Before you get all fired up and shoot off an email to opposing counsel with the obligatory threat of sanctions because his/her client did not preserve certain email messages, take a breather. You might not get those sanctions. Under the Federal Rules of Civil Procedure, documents and electronically stored information (“ESI”) is generally considered lost only if “it cannot be restored or replaced through additional discovery”–a nuance lost on many.
If ESI May Be Had From Other Sources, it May Not be “Lost”
A case from the sunny clime of Hawaii makes this point aptly. In Envy Hawaii LLC v. Volvo Car USA, LLC, Civ. No. 17-00040 HG-RT (D. Hawaii March 20, 2019), litigation arose between a car dealership and Volvo corporate. After Volvo found out the dealership did not preserve certain financial records and email, its attorneys sought spoliation sanctions under FRCP 37(e). However, the court declined sanctions because it did not believe the information sought was “lost” as defined by the Rules.
The court noted:
“Spoliation sanctions pursuant to Fed. R. Civ. P. 37(e) are generally only appropriate if the purportedly ‘lost’ electronically stored information may be retrieved from additional discovery or discovery from third-parties.” (Citations omitted).
In declining to sanction the dealership, the court observed that the information Volvo wanted might be in the possession of others (such as the email service provider or the software company that hosted the missing financial information).
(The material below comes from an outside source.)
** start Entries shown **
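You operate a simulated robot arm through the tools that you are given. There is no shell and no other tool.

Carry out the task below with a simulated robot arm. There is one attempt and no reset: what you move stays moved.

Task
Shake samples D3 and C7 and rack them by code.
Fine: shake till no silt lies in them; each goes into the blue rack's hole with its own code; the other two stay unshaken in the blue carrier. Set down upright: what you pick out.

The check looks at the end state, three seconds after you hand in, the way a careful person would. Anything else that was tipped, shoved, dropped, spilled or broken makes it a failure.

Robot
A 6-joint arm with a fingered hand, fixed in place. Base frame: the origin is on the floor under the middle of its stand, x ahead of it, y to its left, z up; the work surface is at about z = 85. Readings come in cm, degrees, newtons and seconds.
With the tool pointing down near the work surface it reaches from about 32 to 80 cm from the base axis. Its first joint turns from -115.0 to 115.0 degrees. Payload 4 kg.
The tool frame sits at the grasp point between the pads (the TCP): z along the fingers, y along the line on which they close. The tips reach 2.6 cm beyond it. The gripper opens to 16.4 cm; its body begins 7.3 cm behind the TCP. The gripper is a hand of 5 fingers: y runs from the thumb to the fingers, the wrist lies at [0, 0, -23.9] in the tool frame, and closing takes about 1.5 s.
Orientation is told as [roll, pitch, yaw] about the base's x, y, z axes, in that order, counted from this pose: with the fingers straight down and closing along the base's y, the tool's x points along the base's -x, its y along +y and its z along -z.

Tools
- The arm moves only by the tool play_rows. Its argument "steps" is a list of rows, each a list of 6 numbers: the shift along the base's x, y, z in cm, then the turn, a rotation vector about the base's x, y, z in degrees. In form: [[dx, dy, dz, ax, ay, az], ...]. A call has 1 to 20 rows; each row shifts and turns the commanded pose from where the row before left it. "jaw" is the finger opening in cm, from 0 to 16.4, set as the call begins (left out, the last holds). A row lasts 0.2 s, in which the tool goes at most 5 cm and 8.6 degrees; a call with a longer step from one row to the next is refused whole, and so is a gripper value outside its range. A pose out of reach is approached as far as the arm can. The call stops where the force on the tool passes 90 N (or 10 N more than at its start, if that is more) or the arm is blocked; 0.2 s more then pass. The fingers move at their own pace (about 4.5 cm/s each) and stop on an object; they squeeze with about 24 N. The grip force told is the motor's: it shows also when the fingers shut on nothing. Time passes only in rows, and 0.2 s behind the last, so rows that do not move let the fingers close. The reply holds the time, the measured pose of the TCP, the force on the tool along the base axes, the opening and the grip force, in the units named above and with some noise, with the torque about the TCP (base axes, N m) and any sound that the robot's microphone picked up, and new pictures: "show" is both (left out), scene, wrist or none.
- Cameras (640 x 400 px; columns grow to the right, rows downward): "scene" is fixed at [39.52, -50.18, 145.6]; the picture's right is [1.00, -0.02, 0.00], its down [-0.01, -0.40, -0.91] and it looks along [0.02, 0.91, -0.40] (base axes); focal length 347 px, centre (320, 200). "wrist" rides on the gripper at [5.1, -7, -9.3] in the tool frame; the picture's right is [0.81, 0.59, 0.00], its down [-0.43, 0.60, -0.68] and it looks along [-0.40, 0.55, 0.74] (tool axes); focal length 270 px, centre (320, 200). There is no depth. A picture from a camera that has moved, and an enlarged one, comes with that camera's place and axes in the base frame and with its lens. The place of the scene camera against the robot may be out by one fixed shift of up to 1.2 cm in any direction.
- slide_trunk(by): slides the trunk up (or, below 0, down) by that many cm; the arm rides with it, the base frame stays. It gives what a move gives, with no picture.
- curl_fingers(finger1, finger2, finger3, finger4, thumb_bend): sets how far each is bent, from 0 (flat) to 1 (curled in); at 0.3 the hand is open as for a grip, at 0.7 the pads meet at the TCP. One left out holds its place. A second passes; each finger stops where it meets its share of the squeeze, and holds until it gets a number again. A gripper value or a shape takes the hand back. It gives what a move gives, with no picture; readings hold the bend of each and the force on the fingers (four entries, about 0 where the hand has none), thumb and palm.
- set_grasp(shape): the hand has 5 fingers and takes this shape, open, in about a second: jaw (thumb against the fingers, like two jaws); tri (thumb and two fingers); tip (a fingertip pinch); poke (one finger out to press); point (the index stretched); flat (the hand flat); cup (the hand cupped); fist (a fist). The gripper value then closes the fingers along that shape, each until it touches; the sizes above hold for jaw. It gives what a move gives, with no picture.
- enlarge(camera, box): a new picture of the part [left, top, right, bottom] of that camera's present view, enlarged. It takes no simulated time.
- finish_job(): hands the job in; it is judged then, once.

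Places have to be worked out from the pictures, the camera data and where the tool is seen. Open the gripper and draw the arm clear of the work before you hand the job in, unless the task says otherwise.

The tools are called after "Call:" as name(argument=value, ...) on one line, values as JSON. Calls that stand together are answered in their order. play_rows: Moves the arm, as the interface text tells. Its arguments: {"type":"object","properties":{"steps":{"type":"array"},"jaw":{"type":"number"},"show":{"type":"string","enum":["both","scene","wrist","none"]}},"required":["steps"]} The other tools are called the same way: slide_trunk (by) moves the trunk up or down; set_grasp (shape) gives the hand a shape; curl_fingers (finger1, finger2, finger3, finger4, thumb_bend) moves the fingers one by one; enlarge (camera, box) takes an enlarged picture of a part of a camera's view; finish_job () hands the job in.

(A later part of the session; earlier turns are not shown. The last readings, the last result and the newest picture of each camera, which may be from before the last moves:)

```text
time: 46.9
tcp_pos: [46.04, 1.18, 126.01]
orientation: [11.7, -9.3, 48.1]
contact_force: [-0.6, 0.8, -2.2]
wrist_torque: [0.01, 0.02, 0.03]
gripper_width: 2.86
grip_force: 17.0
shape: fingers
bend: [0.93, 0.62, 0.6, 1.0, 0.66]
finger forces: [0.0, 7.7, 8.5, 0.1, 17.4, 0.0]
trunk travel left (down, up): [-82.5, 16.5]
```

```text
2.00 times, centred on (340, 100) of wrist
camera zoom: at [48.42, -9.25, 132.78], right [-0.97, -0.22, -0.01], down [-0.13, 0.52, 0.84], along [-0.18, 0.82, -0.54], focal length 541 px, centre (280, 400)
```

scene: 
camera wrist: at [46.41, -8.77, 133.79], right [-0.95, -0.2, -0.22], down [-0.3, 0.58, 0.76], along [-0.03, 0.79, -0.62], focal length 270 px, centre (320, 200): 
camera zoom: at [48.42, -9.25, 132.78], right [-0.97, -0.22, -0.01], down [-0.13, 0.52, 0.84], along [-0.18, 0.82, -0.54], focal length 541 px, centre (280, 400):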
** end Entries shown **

The court pointed out that that email is not lost when one custodian deletes them but they are available from another custodian. (See, e.g. GPP, Inc. v. Guardian Protection Products, Inc., Case No. 1:15-cv-00321-SKO (E.D. Cal. July 7, 2016)(no sanctions for loss of email because the email messages in question was produced by another custodian)).
But, Even if ESI Not Technically “Lost”, There is Still a Duty to Preserve It
The gist of this post is that people need to reflect before blowing a gasket about deleted or irretrievable ESI. There is a good chance the same information may be had from other sources. But, there are a couple things to keep in mind.
While the Volvo opinion discussed above is level-headed, there are caveats. The court’s point that sanctions are unwarranted if information is not truly “lost” because it is obtainable from alternate sources is based on Committee Notes to 2015 amendments to the Federal Rules of Civil Procedure.
That note points out that “[b]ecause electronically stored information often exists in multiple locations, loss from one source may often be harmless when substitute information can be found elsewhere. The new rule applies only if the lost information should have been preserved in the anticipation or conduct of litigation and the party failed to take reasonable steps to preserve it. “
It is the second sentence that bears noting–even if ESI is not technically “lost” because it may be found elsewhere, that does not relieve a litigant’s duty to preserve relevant evidence. Even if the information is ultimately found elsewhere, a litigant could still be sanctioned for failing to preserve it. (See, e.g. TLS Management & Marketing Services, LLC v. Rodrigez-Toledo, Civil No. 15-2121 (BJM) (D.P.R. Mar. 27, 2017)(Party sanctioned for destroying a computer even though he transferred contents to an external drive before destruction)).
Also, while the judge partly denied Volvo’s request for sanctions over lost email because Volvo had not first tried to get them from the email service provider, that is generally easier said than done because the Stored Communication Act (SCA) prevents email service providers from providing the content of email messages without the user’s consent.
Bottom line: while sanctions may be warranted for the loss or failure to preserve ESI, pragmatism should not be lost. The focus should remain on obtaining the right evidence to prove or defend a case and should not be diverted in the pursuit of sanctions.